Groups, permisions, work flow

Len Ovens len at ovenwerks.net
Thu Jan 26 01:52:15 UTC 2012


On Tue, January 24, 2012 8:37 pm, David Henningsson wrote:

> One of the advantages of Linux is that the line between "single user
> system" and "multi user system" is blurry. E g, I could run a web server
> or other service on the same machine as I use for audio production. This
> is great, it saves hardware. If a malicious user breaks in to the web
> server, I don't want him to be able to use RT prio to lock down the
> entire machine.

I would think that running a server of any kind (other than something like
netjack) on an audio machine would remove the need for RT anything... In
the radio stations I have worked in, when the mic goes live, lots of
things get turned off. From monitor audio to telephones... some even lock
the door.... though most just light an on air lamp. Recording studios do
the same. I am thinking a DAW should be able to do the same with
extraneous software. Almost like having a recording runlevel. I really
would not want someone to log in remotely while I was recording the 5th
take of something and find out they did something that ruined the best
take of the day. Yet, there are times it is handy to sftp in to look at
files (from behind the the FW).
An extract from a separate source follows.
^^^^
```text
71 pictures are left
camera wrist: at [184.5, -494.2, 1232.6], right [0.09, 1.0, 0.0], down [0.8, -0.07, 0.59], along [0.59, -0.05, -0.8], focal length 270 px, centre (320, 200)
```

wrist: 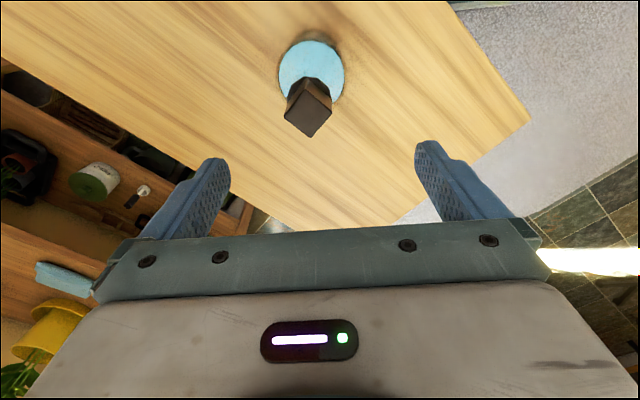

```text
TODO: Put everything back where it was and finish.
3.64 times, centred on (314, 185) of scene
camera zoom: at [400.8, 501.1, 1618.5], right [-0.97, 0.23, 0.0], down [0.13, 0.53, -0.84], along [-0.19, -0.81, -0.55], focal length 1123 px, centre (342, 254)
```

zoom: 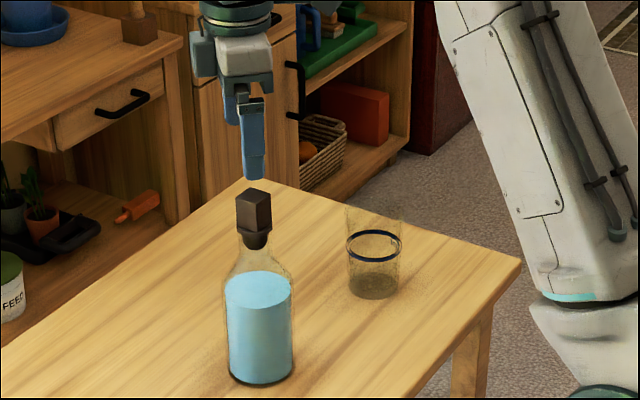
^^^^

Turning the network off might help, unless
netjack (or other similar application) is using it.

I think most people want to also be able to use their computer as a
general computer sometimes too. However, the audio/video use is the
priority use for the ubuntustudio distro. One of the reasons US moved to
xfce was something with less overhead, but there is still two screens
worth of process running just for the session (ps x). Top shows 125
process running overall. Top says 80% mem use while taskmanager says 26%
(which is still a lot). I have 1g ram which is not a lot by todays
standards but I think we could use less anyway. It would be nice if
workflows could turn off some of the extra junk.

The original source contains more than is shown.